-- start Data segment --

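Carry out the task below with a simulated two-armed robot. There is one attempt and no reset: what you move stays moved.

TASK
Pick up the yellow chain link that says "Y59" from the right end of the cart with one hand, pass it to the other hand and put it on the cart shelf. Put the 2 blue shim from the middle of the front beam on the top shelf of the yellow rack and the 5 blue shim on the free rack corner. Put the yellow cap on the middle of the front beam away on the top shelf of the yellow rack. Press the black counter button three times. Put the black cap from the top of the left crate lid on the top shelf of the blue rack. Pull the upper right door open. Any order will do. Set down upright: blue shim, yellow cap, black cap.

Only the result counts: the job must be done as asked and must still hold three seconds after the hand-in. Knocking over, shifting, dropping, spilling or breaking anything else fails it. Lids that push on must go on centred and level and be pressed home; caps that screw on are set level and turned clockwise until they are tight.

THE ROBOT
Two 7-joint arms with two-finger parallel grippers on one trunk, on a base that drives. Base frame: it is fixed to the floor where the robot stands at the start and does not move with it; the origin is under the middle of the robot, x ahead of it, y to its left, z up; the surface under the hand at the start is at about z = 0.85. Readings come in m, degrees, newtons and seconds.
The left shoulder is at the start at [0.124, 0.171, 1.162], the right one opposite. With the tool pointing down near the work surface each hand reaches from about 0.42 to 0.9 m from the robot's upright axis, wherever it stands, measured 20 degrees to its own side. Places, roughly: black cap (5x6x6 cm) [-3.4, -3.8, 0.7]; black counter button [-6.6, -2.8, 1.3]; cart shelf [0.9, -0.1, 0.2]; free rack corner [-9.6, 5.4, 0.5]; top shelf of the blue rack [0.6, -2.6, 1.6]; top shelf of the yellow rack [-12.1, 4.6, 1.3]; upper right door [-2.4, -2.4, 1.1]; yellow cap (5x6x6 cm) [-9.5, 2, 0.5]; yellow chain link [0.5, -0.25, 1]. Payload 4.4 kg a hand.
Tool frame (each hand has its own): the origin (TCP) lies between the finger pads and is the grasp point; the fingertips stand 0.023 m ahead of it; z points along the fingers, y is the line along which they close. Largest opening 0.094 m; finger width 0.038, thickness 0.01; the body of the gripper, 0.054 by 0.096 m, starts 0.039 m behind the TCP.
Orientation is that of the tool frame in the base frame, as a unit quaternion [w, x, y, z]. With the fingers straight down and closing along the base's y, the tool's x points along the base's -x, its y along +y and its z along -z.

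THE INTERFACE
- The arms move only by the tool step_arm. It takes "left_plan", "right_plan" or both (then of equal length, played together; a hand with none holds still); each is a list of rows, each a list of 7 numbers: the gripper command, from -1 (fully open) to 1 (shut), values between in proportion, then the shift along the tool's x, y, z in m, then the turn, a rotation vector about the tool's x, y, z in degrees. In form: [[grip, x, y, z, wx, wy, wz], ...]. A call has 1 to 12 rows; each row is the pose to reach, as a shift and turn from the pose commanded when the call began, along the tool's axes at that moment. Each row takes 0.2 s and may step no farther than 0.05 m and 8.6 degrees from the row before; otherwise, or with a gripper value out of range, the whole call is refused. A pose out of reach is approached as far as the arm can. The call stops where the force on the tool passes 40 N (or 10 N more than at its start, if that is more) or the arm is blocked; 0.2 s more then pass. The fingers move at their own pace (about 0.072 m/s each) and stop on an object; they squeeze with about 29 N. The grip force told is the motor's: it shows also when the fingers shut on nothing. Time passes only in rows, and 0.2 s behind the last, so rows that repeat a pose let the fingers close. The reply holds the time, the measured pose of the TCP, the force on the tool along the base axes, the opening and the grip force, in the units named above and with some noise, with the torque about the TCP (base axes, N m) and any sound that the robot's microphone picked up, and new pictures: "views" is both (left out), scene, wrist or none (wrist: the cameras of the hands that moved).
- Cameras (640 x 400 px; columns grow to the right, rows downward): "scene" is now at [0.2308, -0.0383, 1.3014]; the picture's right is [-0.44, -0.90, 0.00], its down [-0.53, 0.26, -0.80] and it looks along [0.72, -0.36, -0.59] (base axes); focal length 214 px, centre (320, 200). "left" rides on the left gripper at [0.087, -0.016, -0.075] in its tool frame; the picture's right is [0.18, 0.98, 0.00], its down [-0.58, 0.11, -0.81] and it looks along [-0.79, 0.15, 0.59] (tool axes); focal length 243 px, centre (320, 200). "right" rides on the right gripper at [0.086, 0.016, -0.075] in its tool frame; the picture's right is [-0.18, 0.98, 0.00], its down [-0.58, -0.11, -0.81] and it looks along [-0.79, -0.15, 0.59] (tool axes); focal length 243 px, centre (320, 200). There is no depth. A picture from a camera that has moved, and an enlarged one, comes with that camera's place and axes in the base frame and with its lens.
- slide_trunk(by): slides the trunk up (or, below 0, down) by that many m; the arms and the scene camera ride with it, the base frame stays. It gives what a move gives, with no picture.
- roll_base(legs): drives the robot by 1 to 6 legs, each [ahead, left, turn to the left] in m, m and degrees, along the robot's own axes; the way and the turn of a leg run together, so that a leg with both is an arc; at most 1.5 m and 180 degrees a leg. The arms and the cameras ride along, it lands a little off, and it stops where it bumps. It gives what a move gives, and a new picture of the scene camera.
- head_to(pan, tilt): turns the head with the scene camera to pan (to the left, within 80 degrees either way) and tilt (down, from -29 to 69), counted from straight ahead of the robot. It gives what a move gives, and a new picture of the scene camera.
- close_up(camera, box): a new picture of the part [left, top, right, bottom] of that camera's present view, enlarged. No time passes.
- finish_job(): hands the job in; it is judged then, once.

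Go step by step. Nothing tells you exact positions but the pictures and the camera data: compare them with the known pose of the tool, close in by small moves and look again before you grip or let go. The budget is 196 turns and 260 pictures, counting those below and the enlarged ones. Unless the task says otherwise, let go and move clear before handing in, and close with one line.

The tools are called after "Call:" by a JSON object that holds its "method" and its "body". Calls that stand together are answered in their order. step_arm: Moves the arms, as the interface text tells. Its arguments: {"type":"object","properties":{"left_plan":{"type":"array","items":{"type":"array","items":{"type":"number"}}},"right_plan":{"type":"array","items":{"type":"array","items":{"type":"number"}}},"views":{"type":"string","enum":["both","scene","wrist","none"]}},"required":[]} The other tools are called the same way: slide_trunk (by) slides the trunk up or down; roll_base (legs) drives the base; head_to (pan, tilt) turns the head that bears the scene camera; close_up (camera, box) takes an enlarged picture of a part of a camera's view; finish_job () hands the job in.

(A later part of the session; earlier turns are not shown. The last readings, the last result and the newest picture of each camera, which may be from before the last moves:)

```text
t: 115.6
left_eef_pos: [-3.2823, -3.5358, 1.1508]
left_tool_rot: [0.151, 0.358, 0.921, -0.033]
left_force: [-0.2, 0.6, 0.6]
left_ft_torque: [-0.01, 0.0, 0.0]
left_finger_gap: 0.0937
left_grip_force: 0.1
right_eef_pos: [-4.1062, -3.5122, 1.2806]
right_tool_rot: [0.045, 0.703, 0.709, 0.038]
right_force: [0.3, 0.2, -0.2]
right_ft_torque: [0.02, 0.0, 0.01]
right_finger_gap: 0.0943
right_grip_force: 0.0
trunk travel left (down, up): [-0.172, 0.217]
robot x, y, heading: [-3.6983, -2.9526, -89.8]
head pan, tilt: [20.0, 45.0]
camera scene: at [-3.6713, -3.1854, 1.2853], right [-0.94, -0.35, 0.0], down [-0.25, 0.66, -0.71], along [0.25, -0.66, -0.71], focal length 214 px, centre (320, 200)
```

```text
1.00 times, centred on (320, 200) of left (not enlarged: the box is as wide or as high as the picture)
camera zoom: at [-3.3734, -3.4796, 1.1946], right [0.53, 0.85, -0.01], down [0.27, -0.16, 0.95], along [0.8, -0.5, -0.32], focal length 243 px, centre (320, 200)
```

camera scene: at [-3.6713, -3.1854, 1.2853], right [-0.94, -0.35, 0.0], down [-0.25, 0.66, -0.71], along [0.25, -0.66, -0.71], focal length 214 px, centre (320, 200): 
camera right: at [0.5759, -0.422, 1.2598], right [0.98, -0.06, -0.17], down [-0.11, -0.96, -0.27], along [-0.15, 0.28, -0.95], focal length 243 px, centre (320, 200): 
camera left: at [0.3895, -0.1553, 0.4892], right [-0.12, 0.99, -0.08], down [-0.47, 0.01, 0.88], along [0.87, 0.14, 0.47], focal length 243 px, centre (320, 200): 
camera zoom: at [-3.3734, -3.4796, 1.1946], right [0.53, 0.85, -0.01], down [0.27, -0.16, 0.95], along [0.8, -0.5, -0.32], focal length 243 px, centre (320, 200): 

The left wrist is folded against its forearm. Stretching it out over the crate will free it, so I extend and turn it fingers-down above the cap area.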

-- end Data segment --

**What you have to do:** Pick out and copy every line that contains the word "points".

**Exercise output:**
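Tool frame (each hand has its own): the origin (TCP) lies between the finger pads and is the grasp point; the fingertips stand 0.023 m ahead of it; z points along the fingers, y is the line along which they close. Largest opening 0.094 m; finger width 0.038, thickness 0.01; the body of the gripper, 0.054 by 0.096 m, starts 0.039 m behind the TCP.
Orientation is that of the tool frame in the base frame, as a unit quaternion [w, x, y, z]. With the fingers straight down and closing along the base's y, the tool's x points along the base's -x, its y along +y and its z along -z.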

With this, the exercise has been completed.